Exercise goal
Transcribe the material word for word, but without the images.

▬▬▬▬▬▬

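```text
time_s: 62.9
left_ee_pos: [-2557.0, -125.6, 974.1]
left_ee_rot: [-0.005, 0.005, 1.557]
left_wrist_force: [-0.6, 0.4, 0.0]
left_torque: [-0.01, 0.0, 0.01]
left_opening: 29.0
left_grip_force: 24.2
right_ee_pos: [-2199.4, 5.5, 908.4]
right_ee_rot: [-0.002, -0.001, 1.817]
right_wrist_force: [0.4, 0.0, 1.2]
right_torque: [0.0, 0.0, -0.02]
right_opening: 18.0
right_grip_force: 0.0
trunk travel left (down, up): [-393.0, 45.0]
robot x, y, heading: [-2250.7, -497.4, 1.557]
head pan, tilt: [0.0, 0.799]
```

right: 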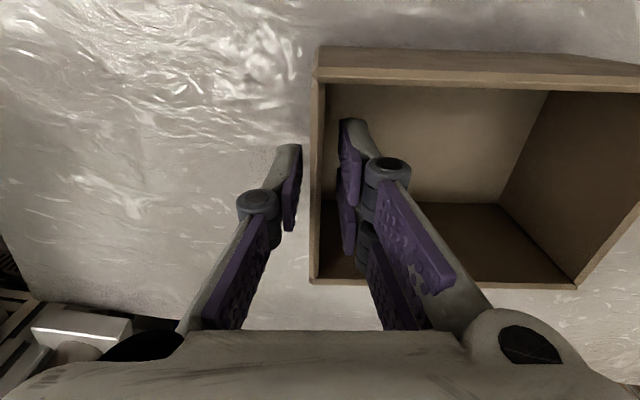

▬▬▬▬▬▬

Answer to this task
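```text
time_s: 62.9
left_ee_pos: [-2557.0, -125.6, 974.1]
left_ee_rot: [-0.005, 0.005, 1.557]
left_wrist_force: [-0.6, 0.4, 0.0]
left_torque: [-0.01, 0.0, 0.01]
left_opening: 29.0
left_grip_force: 24.2
right_ee_pos: [-2199.4, 5.5, 908.4]
right_ee_rot: [-0.002, -0.001, 1.817]
right_wrist_force: [0.4, 0.0, 1.2]
right_torque: [0.0, 0.0, -0.02]
right_opening: 18.0
right_grip_force: 0.0
trunk travel left (down, up): [-393.0, 45.0]
robot x, y, heading: [-2250.7, -497.4, 1.557]
head pan, tilt: [0.0, 0.799]
```

right: 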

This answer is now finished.